The quench cooler 60, as set out above, can be used with either of the described reactor vessels 40 and 65, and though it is here shown as two preferred embodiments or arrangements, with each embodiment or arrangement providing a best mode for practicing the invention, with each quench cooler to be connected to operate with either of the reactor vessels 40 and 65, and accordingly both the quench cooler embodiments of FIGS. 2 and 3 are identified with the same number. Preferably, for each embodiment, the quench cooler 60 includes a housing 73 that, as shown in FIGS. 2 and 3, can be cylindrical or other appropriate shape, and with each quench cooler embodiment to provide for a rapid cooling of the vaporized sodium with gaseous carbon monoxide and hydrogen to a temperature of from one hundred twenty (120) to three hundred fifty (350) degrees C. to condense sodium that will fall to the bottom 73a of the cylindrical housing and is passed therefrom into a sodium product holding tank 74 wherefrom the sodium metal can be drawn off for use. In each sodium product holding tank 74, an inert gas atmosphere is preferably maintained in the quench cooler 60 and sodium product holding talk 74 to limit back reaction, which atmosphere is shown as nitrogen gas, as indicated by arrow G with, it should be understood, the pressure in the quench cooler housing 73, as set out above, to be maintained at less than atmospheric pressure, and preferably in a range of pressure of from 0.2 atmospheres to 0.5 atmospheres.
In the embodiment of FIG. 2, the mix of vaporized sodium metal and carbon monoxide and hydrogen gases are quenched by a directing of the incoming flow against a cool surface, shown as a pair of plates 75, that preferably receive a refrigerant passed thereto through a line 76 from a refrigeration unit 77. Preferably, the refrigerant is dow therm coolant, shown passed as arrow G, that travels to a vessel 78 and is conveyed by pump 79 and travels into the refrigeration unit 77 that includes a fan 80 for removing heat off from a radiator wherethrough the coolant is passed, removing heat therefrom. The compressed coolant is then passed through line 76 into to cool plate 75. After cooling the plate 75 the coolant is returned through line 81 to vessel 78 for cooling and recompression. Contact of the vaporized sodium metal with plates 75 causes rapid cooling resulting in and condensation of sodium from a vapor state into a liquid form that then falls to the bottom of the quench cooler housing 73 and is passed through line 73b to the sodium product holding tank 74. During which quenching, off gas products as are produced that include carbon monoxide and hydrogen can be recycled, shown as arrow H, for supplementing the methane flow as is passed into the system for burning to heat the dow therm bath in the reactor vessels 40 or 65, as set out above.

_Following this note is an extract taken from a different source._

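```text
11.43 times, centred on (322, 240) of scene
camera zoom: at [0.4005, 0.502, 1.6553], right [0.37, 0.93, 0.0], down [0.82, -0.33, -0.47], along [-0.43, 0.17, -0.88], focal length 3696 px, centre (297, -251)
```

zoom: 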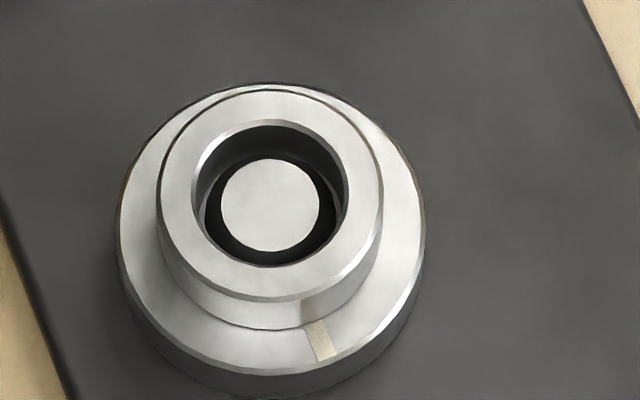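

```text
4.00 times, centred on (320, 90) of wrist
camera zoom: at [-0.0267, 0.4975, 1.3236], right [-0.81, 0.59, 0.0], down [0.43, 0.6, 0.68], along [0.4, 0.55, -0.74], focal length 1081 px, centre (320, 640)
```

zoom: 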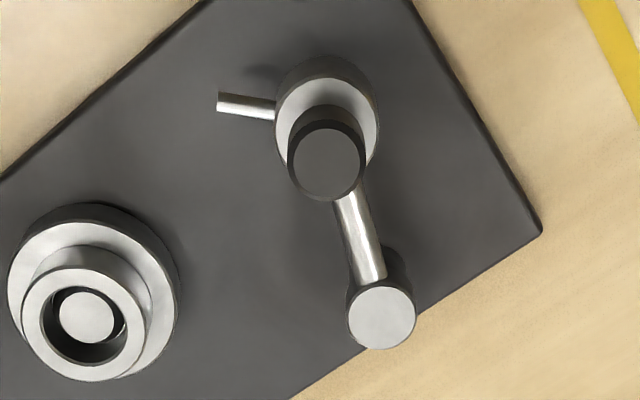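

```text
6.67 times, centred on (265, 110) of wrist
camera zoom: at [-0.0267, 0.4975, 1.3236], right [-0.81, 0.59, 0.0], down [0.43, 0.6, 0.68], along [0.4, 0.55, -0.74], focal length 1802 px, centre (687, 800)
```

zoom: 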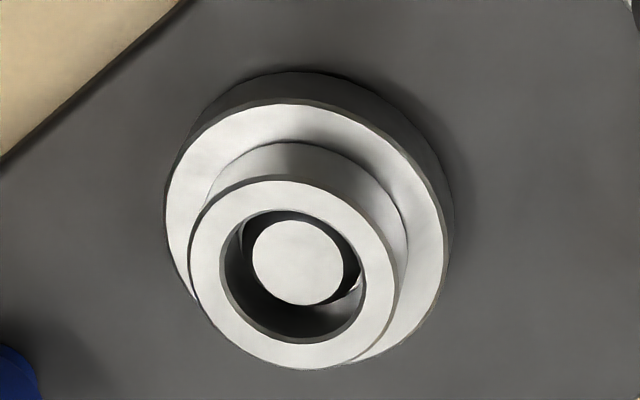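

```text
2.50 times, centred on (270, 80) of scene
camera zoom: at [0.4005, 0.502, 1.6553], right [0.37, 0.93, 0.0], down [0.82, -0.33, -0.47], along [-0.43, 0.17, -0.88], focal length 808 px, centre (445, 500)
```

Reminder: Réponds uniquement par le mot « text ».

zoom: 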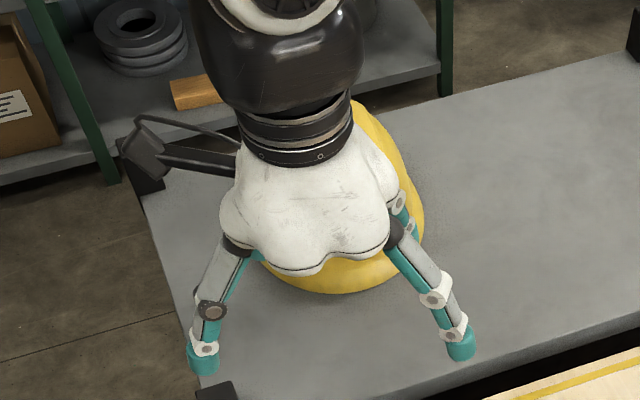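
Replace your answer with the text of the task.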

FIG. 3 also shows the quench cooler 60 as having a cylindrical housing 73 and replaces the cooling plate 75 of FIG. 2, with quenching jets 85 that are directed into the vessel interior so as to spray a coolant, such as a cool mineral oil, or like appropriate non-reactive material, into the vaporized sodium metal to rapidly cool and condense out sodium metal that falls to the vessel bottom 73a and is drained through line 73b into the sodium product holding tank 74. With carbon monoxide and hydrogen gases remaining in a gaseous state after the sodium is condensed out tending to rapidly pass through and are vented from quench cooler 60, thereby limiting a potential for an unwanted back reaction with the liquid sodium metal.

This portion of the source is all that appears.